4. Diffuse lavender oil. Lavender (Lavandula angustifolia) eases anxiety and promotes sleep. In one study, British researchers asked volunteers to sleep in a room where lavender essential oil was diffused for a week. The next week the group slept in a room where almond oil was diffused. The volunteers ranked their sleep 20% better in the lavender-scented room.5

5. Get some natural sunlight every day. When natural sunlight hits your eyes it triggers the production of melatonin. This sleep hormone helps you fall asleep and keeps you sleeping deeper throughout the night.

Melatonin also helps in the production of collagen and elastin to keep your skin firm and looking young.6 It’s a potent antioxidant that fights against damage that causes your skin to wrinkle and age.7

But melatonin production drops with age or when you’re stressed or taking when you’re  beta blockers, aspirin or non-steroidal, anti-inflammatory drugs. If that’s the case, you may want to take a melatonin supplement.

Look for drops or use a sublingual that melts under your tongue. It’s easier to absorb and works fast.  I recommend 10 mg. of melatonin a day to ensure a good night’s rest. Take it about 20 minutes before you want to go to sleep.

To Your Good Health,

Al Sears, MD

Al Sears, MD, CNS

1. Liang G, Schernhammer E, Qi L, Gao X, De Vivo I, Han J., “Associations between rotating night shifts, sleep duration, and telomere length in women.” PLoS One. 2011;6(8):e23462.

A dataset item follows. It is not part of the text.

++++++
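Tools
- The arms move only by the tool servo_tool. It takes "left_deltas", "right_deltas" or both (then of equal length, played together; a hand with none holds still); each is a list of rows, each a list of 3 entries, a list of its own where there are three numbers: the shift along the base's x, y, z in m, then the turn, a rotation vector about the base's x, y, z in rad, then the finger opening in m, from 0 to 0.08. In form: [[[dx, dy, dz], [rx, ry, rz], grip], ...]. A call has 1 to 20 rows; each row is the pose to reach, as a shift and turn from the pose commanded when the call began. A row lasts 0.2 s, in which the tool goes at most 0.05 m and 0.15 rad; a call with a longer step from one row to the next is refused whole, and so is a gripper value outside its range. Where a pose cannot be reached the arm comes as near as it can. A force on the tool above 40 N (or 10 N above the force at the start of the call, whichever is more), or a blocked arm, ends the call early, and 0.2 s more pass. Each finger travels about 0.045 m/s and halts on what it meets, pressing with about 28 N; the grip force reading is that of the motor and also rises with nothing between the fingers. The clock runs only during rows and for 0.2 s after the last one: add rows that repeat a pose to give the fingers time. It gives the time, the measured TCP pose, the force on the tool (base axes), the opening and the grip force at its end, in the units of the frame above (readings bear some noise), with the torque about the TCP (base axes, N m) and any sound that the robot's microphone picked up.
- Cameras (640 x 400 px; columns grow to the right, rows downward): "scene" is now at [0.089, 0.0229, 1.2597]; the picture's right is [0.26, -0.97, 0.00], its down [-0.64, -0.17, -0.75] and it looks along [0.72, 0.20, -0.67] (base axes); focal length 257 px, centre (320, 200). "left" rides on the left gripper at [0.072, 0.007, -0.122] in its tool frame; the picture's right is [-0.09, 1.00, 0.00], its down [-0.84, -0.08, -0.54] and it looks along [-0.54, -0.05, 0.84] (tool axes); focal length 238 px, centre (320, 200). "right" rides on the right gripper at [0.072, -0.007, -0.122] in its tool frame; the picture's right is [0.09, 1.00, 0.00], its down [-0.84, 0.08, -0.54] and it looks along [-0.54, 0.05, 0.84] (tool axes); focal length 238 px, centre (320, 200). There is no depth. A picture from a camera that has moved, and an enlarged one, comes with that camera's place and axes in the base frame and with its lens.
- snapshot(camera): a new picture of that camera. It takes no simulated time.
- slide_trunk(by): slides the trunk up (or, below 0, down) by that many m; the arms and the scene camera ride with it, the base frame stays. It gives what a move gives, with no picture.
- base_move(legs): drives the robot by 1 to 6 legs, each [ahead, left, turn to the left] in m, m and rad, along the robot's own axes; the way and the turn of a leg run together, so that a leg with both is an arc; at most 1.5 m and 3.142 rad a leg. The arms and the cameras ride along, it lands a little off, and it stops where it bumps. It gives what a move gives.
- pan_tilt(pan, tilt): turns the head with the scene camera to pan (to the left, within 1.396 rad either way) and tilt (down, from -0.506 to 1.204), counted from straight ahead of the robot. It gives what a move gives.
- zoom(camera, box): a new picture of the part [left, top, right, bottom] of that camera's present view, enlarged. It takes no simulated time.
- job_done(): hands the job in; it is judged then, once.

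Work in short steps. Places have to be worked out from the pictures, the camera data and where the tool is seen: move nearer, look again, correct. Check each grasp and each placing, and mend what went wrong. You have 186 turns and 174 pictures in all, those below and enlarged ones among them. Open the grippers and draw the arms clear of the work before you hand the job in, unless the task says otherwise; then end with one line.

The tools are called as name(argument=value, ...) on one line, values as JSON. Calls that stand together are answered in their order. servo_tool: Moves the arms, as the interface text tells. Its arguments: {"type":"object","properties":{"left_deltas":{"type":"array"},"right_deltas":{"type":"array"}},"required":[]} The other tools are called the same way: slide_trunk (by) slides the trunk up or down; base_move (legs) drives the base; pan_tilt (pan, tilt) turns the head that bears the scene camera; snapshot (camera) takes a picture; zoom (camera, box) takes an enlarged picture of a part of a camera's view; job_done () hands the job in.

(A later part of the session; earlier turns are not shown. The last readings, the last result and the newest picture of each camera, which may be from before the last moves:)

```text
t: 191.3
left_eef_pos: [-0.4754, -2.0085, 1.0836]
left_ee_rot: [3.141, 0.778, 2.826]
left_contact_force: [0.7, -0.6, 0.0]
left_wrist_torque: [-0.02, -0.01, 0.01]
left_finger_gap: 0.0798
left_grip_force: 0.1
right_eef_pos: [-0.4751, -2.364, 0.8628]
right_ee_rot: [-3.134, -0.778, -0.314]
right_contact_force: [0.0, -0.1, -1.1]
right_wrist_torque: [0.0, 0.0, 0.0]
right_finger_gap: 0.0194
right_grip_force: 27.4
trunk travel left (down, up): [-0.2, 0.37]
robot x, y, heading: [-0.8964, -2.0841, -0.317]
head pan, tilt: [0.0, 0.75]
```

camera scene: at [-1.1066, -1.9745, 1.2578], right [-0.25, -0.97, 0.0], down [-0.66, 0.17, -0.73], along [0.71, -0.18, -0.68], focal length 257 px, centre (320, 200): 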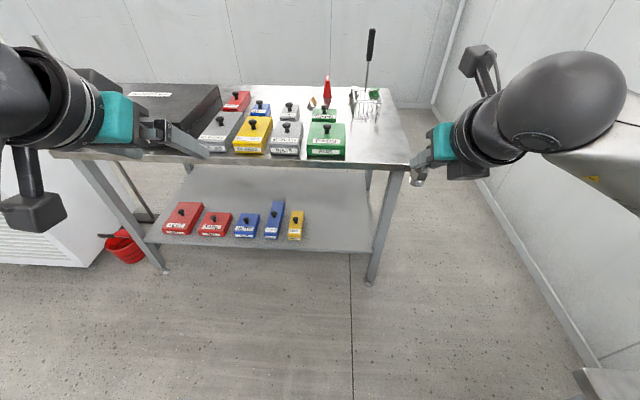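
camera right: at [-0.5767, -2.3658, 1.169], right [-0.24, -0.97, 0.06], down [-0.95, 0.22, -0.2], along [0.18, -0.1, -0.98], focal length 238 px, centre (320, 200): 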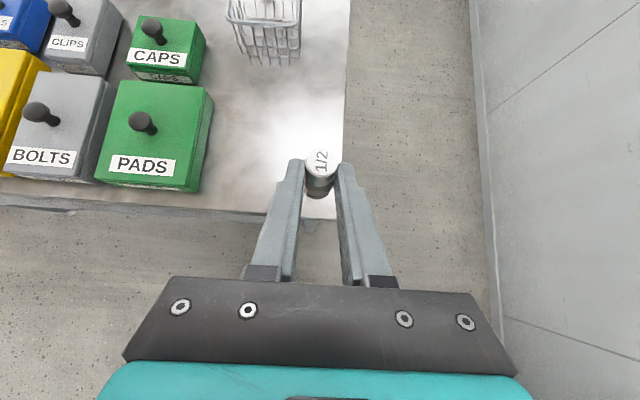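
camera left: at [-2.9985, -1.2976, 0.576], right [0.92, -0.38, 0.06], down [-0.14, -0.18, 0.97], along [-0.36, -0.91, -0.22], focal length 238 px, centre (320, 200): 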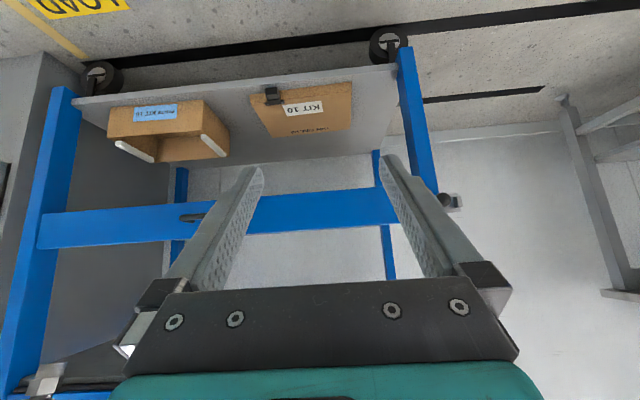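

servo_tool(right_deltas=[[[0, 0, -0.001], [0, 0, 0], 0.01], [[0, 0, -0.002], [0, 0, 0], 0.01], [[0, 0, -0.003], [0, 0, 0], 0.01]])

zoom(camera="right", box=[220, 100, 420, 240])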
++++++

2. Aeschbach D, Sher L, Postolache TT, Matthews JR, Jackson MA, et al. “A longer biological night in long sleepers than in short sleepers.” J Clin Endocrinol Metab. 2003;88:26–30.

3. Choi, J., et al. “Reduced Telomerase Activity in Human T Lymphocytes Exposed to Cortisol.” Brain Behav Immun. May 2008. 22(4) 600-605.

4. Leproult R et al. “Sleep loss results in an elevation of cortisol levels the next evening.”Sleep.1997;20(10):865-70.

5. Lewith GT et al. “A single-blinded, randomized pilot study evaluating the aroma of Lavandula augustifolia as a treatment for mild insomnia.” J Altern Complement Med. 2005 Aug;11(4):631-7.

6. Slominski A, Pisarchik A, et al. “Functional activity of serotoninergic and melatoninergic systems expressed in the skin.” J Cell Physiol. 2003 Jul;196(1):144-53.

7. Esrefoglu M, et al. “Potent therapeutic effect of melatonin on aging skin in pinealectomized rats.” J Pineal Res. 2005;39(3):231-7.